Wednesday, July 31, 2013

Nifty chart: a mid-week update (Jul 31 ‘13)

Nifty_Jul3113

Today’s trading action on the daily bar chart pattern of Nifty has produced some interesting technical patterns that have bearish implications. These are:

  • The index has dropped below all its three EMAs into bear territory
  • the blue up trend line connecting the Jun ‘12 and Apr ‘13 lows has been breached
  • The small ‘gap’ between 5700 and 5750 formed in Jun ‘13 has been filled
  • Trading volumes have been rising for the past 3 days as the index fell
  • All four daily technical indicators are looking bearish

There are a few bullish counter-arguments as well:

  • The index had fallen below all three EMAs and the blue up trend line in Jun ‘13 also – but the index had bounced back up into bullish zone; ‘death cross’ of the 50 day EMA below the 200 day EMA that technically signals a bear market was averted
  • Filling a ‘gap’ during a bull phase need not be bearish; see what happened back in Apr ‘13, when the larger ‘gap’ (between 5450 and 5525) formed back in Sep ‘12 got partly filled (the Oct 5 ‘error trade’ will be ignored since it didn’t occur on Sensex or Nifty Futures charts)
  • Usually, trading volumes rise during up moves and shrink during down moves; rising volumes during a down move may be indicating a selling exhaustion (the index recovered substantially by the end of the day)
  • Daily technical indicators ROC and Slow stochastic are in their oversold zones, and RSI is about to enter its oversold zone; though an index can stay oversold for long periods, a bounce-back may be around the corner

Bulls will hope that the older ‘gap’ of Sep ‘12 (marked by blue dotted lines) will once again support the index fall.

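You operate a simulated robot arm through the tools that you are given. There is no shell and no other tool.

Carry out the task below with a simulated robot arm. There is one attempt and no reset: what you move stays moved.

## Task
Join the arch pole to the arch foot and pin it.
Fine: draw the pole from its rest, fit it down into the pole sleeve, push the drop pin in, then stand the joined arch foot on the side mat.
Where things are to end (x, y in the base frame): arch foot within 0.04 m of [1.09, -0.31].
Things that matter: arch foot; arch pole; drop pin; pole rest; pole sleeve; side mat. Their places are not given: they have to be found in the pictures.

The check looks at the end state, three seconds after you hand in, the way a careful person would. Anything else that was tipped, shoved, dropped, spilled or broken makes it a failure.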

Even if that ‘gap’ gets filled, the up move is likely to resume thereafter. Many stocks – even large-caps – are trading at attractive, if not mouth-watering, valuations.

A big crash typically follows a euphoric rise when individual stock P/E ratios stretch towards three figures. The gloom and doom all around is hardly conducive to a big crash. It won’t be surprising if smart money starts entering now (if they haven’t done so already – some one is buying the sold shares!).